A Comparative Review of High-Frequency Transient DC Bias Current Mitigation Strategies in Dual-Active-Bridge DC–DC Converters Under Phase-Shift Modulations

Dual-active-bridge (DAB) converters have been widely recognized as one promising topology for high-frequency-link power conversion applications. However, one critical issue concerning DAB converters is the transient dc-bias current due to the voltage-second imbalance, which may occur frequently in typical dynamic operations of DAB converters such as the start-up, sudden load or output voltage change, and power flow direction change. Due to the high-frequency operation, the dc-bias current of DAB converters will impose more harm to magnetic components because of the limited range of operating flux density and possible magnetic saturation compared with the counterpart low-frequency dc-bias current.

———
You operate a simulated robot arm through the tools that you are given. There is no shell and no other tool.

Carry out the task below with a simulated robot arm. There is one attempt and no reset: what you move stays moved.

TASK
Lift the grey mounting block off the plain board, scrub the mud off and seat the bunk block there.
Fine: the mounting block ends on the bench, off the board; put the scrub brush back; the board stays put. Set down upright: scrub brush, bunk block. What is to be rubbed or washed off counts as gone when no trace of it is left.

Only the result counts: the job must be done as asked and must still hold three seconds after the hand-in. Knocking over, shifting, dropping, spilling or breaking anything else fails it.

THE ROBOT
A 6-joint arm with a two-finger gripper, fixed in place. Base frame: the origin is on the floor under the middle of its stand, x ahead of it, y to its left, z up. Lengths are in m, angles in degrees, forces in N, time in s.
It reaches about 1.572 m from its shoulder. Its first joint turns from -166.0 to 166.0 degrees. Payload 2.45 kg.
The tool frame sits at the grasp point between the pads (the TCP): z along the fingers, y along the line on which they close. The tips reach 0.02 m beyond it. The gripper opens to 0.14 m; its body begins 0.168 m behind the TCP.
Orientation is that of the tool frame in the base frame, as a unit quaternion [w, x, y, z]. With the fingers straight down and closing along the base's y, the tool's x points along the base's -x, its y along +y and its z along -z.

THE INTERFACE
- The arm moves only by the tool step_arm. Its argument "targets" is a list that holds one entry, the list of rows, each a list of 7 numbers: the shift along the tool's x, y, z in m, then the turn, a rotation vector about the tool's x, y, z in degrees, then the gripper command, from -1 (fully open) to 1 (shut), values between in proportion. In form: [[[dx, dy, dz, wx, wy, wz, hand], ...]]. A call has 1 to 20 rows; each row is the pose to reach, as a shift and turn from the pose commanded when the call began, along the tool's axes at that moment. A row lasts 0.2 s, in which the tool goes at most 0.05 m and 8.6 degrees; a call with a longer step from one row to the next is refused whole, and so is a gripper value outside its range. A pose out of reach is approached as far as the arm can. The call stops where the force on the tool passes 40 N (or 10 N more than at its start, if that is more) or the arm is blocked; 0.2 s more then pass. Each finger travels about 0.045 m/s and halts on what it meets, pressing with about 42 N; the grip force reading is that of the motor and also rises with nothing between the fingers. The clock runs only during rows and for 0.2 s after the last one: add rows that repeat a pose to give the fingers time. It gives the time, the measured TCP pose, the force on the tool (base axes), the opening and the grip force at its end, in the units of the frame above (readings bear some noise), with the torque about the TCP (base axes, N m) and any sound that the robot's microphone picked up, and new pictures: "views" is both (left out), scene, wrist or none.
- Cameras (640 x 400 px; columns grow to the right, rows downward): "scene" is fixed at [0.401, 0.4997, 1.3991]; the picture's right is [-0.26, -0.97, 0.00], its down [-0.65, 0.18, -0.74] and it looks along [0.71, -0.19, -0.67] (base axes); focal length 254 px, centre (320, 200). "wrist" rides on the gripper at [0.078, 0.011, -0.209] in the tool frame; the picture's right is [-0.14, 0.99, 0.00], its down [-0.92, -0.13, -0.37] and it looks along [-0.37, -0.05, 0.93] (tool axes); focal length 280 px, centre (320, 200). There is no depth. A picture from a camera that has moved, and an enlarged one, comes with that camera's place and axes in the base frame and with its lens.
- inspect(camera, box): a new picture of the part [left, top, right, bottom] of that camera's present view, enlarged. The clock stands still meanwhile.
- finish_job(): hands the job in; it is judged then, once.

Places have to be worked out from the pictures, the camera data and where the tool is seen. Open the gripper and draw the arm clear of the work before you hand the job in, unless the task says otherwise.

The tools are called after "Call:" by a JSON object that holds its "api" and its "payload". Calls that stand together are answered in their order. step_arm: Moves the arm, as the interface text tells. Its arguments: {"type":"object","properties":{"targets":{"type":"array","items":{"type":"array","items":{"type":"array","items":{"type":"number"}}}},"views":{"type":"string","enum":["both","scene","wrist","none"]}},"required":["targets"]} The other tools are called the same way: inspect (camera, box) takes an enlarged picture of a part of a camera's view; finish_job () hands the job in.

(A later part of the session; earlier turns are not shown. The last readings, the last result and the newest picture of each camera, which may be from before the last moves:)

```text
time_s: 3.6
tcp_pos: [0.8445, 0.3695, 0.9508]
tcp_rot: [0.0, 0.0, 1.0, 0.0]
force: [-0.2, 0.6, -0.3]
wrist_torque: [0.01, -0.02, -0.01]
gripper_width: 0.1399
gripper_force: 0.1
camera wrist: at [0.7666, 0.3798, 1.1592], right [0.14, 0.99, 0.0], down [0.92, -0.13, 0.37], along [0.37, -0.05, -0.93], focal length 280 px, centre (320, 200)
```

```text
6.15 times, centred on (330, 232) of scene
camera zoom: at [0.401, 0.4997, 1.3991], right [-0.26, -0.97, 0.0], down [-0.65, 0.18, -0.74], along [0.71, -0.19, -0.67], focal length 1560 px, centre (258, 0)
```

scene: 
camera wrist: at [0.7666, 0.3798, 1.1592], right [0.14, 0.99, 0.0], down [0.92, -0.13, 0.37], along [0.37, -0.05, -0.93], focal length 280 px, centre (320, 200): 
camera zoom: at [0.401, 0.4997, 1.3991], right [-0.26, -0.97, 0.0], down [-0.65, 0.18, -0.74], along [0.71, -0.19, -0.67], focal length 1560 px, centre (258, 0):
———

Over the past several years, extensive researches have been conducted to address the high-frequency transient dc-bias current of DAB converters under different phase-shift modulation strategies such as single phase shift, extended phase shift, and triple phase shift. In this article, a comparative review of typical dc-bias current mitigation strategies under typical phase-shift strategies for DAB converters is presented. An experimental evaluation of selected strategies under various scenarios is conducted in terms of the settling time, inductor current stress, efficiency, switching number, and implementation complexity. This article ends up with an overview of high-frequency dc-bias mitigation strategies and a discussion for the further optimization.